SOURCE MATERIAL
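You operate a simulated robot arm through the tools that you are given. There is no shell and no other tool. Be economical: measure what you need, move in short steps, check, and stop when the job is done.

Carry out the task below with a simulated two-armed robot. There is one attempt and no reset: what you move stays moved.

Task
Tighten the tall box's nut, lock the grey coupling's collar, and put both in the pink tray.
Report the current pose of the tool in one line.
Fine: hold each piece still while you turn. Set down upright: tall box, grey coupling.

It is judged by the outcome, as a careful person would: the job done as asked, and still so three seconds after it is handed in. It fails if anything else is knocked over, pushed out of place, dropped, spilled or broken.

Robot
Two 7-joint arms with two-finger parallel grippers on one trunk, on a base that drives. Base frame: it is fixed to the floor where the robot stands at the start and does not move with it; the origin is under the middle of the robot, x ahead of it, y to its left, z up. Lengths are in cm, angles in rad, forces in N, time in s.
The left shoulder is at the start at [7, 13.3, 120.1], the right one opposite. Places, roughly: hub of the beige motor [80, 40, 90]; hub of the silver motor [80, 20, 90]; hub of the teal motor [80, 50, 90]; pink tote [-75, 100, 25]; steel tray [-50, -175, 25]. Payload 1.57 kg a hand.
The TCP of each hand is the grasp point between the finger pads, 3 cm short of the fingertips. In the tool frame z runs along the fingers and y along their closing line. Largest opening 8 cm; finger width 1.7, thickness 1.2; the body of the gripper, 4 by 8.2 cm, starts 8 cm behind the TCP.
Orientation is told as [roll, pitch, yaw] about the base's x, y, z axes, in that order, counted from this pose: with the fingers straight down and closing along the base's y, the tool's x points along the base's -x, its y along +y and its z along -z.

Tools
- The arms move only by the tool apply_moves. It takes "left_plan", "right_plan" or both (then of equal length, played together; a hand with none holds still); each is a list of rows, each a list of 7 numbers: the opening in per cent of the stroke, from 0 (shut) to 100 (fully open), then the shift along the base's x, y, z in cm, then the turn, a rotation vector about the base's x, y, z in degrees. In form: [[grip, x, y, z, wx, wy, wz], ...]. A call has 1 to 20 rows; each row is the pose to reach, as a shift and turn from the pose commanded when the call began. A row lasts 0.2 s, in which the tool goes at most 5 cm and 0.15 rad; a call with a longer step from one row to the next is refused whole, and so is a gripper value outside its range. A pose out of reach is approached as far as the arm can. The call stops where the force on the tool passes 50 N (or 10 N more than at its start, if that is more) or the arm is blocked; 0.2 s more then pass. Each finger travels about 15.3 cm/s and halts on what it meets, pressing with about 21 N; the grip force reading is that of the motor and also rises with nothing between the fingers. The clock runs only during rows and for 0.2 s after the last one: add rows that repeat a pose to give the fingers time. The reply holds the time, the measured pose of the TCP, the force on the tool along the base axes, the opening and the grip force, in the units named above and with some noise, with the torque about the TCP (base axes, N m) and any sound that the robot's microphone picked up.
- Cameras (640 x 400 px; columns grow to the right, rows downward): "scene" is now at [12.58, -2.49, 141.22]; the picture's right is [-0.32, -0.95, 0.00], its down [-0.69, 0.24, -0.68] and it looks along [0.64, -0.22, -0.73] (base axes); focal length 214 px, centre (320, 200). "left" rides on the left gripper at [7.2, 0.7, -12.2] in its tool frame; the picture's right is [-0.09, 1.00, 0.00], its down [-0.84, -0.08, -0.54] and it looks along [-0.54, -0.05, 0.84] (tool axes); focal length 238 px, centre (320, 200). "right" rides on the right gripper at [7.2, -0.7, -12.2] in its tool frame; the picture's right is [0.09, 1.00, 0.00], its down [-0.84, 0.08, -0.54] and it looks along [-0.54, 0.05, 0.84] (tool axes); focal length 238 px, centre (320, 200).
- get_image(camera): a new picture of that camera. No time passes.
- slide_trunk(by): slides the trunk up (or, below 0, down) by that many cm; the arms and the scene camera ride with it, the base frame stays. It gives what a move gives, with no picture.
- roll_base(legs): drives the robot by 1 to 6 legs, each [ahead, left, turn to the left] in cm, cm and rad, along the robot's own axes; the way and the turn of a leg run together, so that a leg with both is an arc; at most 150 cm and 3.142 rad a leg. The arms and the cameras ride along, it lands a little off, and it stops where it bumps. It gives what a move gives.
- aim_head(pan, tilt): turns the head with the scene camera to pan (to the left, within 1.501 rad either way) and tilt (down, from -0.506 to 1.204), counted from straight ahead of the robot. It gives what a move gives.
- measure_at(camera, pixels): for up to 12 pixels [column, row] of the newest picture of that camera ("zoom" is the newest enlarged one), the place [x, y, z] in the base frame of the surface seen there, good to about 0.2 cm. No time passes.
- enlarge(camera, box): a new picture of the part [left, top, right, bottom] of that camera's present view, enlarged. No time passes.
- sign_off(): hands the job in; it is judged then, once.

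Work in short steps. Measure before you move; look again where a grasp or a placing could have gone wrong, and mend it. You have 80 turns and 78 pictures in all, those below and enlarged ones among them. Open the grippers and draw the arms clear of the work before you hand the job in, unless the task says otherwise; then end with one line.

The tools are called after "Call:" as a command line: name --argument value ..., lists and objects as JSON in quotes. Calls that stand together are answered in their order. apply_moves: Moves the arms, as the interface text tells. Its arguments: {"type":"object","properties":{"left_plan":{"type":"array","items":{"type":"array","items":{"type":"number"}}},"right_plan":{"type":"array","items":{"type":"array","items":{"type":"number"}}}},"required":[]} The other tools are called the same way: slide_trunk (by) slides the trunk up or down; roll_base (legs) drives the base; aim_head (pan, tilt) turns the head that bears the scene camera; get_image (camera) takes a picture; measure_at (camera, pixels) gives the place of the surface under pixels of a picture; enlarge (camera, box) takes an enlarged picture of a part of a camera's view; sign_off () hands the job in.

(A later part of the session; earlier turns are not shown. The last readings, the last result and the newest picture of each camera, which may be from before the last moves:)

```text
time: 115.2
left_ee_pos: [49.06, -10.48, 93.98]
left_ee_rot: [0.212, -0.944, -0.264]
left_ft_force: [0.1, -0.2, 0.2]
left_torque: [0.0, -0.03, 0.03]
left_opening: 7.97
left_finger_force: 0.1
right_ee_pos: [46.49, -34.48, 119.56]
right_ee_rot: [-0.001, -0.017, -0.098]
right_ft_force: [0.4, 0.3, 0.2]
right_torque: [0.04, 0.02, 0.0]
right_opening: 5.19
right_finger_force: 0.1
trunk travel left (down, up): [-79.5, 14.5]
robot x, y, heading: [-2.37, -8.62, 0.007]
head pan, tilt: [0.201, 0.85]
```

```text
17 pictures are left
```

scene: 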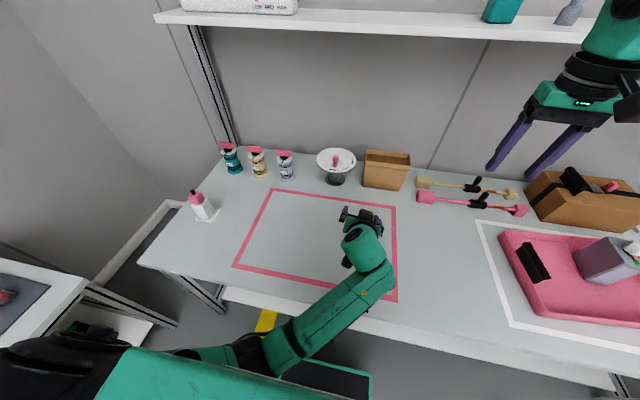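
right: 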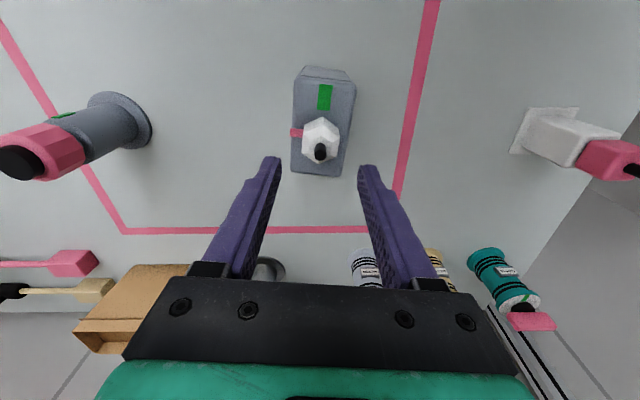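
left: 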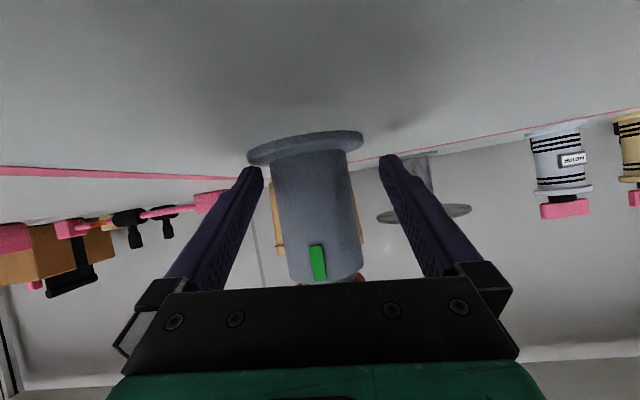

STATED PROBLEM
Leave the pictures out and copy the rest of the data exactly.

RESPONSE
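You operate a simulated robot arm through the tools that you are given. There is no shell and no other tool. Be economical: measure what you need, move in short steps, check, and stop when the job is done.

Carry out the task below with a simulated two-armed robot. There is one attempt and no reset: what you move stays moved.

Task
Tighten the tall box's nut, lock the grey coupling's collar, and put both in the pink tray.
Report the current pose of the tool in one line.
Fine: hold each piece still while you turn. Set down upright: tall box, grey coupling.

It is judged by the outcome, as a careful person would: the job done as asked, and still so three seconds after it is handed in. It fails if anything else is knocked over, pushed out of place, dropped, spilled or broken.

Robot
Two 7-joint arms with two-finger parallel grippers on one trunk, on a base that drives. Base frame: it is fixed to the floor where the robot stands at the start and does not move with it; the origin is under the middle of the robot, x ahead of it, y to its left, z up. Lengths are in cm, angles in rad, forces in N, time in s.
The left shoulder is at the start at [7, 13.3, 120.1], the right one opposite. Places, roughly: hub of the beige motor [80, 40, 90]; hub of the silver motor [80, 20, 90]; hub of the teal motor [80, 50, 90]; pink tote [-75, 100, 25]; steel tray [-50, -175, 25]. Payload 1.57 kg a hand.
The TCP of each hand is the grasp point between the finger pads, 3 cm short of the fingertips. In the tool frame z runs along the fingers and y along their closing line. Largest opening 8 cm; finger width 1.7, thickness 1.2; the body of the gripper, 4 by 8.2 cm, starts 8 cm behind the TCP.
Orientation is told as [roll, pitch, yaw] about the base's x, y, z axes, in that order, counted from this pose: with the fingers straight down and closing along the base's y, the tool's x points along the base's -x, its y along +y and its z along -z.

Tools
- The arms move only by the tool apply_moves. It takes "left_plan", "right_plan" or both (then of equal length, played together; a hand with none holds still); each is a list of rows, each a list of 7 numbers: the opening in per cent of the stroke, from 0 (shut) to 100 (fully open), then the shift along the base's x, y, z in cm, then the turn, a rotation vector about the base's x, y, z in degrees. In form: [[grip, x, y, z, wx, wy, wz], ...]. A call has 1 to 20 rows; each row is the pose to reach, as a shift and turn from the pose commanded when the call began. A row lasts 0.2 s, in which the tool goes at most 5 cm and 0.15 rad; a call with a longer step from one row to the next is refused whole, and so is a gripper value outside its range. A pose out of reach is approached as far as the arm can. The call stops where the force on the tool passes 50 N (or 10 N more than at its start, if that is more) or the arm is blocked; 0.2 s more then pass. Each finger travels about 15.3 cm/s and halts on what it meets, pressing with about 21 N; the grip force reading is that of the motor and also rises with nothing between the fingers. The clock runs only during rows and for 0.2 s after the last one: add rows that repeat a pose to give the fingers time. The reply holds the time, the measured pose of the TCP, the force on the tool along the base axes, the opening and the grip force, in the units named above and with some noise, with the torque about the TCP (base axes, N m) and any sound that the robot's microphone picked up.
- Cameras (640 x 400 px; columns grow to the right, rows downward): "scene" is now at [12.58, -2.49, 141.22]; the picture's right is [-0.32, -0.95, 0.00], its down [-0.69, 0.24, -0.68] and it looks along [0.64, -0.22, -0.73] (base axes); focal length 214 px, centre (320, 200). "left" rides on the left gripper at [7.2, 0.7, -12.2] in its tool frame; the picture's right is [-0.09, 1.00, 0.00], its down [-0.84, -0.08, -0.54] and it looks along [-0.54, -0.05, 0.84] (tool axes); focal length 238 px, centre (320, 200). "right" rides on the right gripper at [7.2, -0.7, -12.2] in its tool frame; the picture's right is [0.09, 1.00, 0.00], its down [-0.84, 0.08, -0.54] and it looks along [-0.54, 0.05, 0.84] (tool axes); focal length 238 px, centre (320, 200).
- get_image(camera): a new picture of that camera. No time passes.
- slide_trunk(by): slides the trunk up (or, below 0, down) by that many cm; the arms and the scene camera ride with it, the base frame stays. It gives what a move gives, with no picture.
- roll_base(legs): drives the robot by 1 to 6 legs, each [ahead, left, turn to the left] in cm, cm and rad, along the robot's own axes; the way and the turn of a leg run together, so that a leg with both is an arc; at most 150 cm and 3.142 rad a leg. The arms and the cameras ride along, it lands a little off, and it stops where it bumps. It gives what a move gives.
- aim_head(pan, tilt): turns the head with the scene camera to pan (to the left, within 1.501 rad either way) and tilt (down, from -0.506 to 1.204), counted from straight ahead of the robot. It gives what a move gives.
- measure_at(camera, pixels): for up to 12 pixels [column, row] of the newest picture of that camera ("zoom" is the newest enlarged one), the place [x, y, z] in the base frame of the surface seen there, good to about 0.2 cm. No time passes.
- enlarge(camera, box): a new picture of the part [left, top, right, bottom] of that camera's present view, enlarged. No time passes.
- sign_off(): hands the job in; it is judged then, once.

Work in short steps. Measure before you move; look again where a grasp or a placing could have gone wrong, and mend it. You have 80 turns and 78 pictures in all, those below and enlarged ones among them. Open the grippers and draw the arms clear of the work before you hand the job in, unless the task says otherwise; then end with one line.

The tools are called after "Call:" as a command line: name --argument value ..., lists and objects as JSON in quotes. Calls that stand together are answered in their order. apply_moves: Moves the arms, as the interface text tells. Its arguments: {"type":"object","properties":{"left_plan":{"type":"array","items":{"type":"array","items":{"type":"number"}}},"right_plan":{"type":"array","items":{"type":"array","items":{"type":"number"}}}},"required":[]} The other tools are called the same way: slide_trunk (by) slides the trunk up or down; roll_base (legs) drives the base; aim_head (pan, tilt) turns the head that bears the scene camera; get_image (camera) takes a picture; measure_at (camera, pixels) gives the place of the surface under pixels of a picture; enlarge (camera, box) takes an enlarged picture of a part of a camera's view; sign_off () hands the job in.

(A later part of the session; earlier turns are not shown. The last readings, the last result and the newest picture of each camera, which may be from before the last moves:)

```text
time: 115.2
left_ee_pos: [49.06, -10.48, 93.98]
left_ee_rot: [0.212, -0.944, -0.264]
left_ft_force: [0.1, -0.2, 0.2]
left_torque: [0.0, -0.03, 0.03]
left_opening: 7.97
left_finger_force: 0.1
right_ee_pos: [46.49, -34.48, 119.56]
right_ee_rot: [-0.001, -0.017, -0.098]
right_ft_force: [0.4, 0.3, 0.2]
right_torque: [0.04, 0.02, 0.0]
right_opening: 5.19
right_finger_force: 0.1
trunk travel left (down, up): [-79.5, 14.5]
robot x, y, heading: [-2.37, -8.62, 0.007]
head pan, tilt: [0.201, 0.85]
```

```text
17 pictures are left
```

scene: 
right: 
left: 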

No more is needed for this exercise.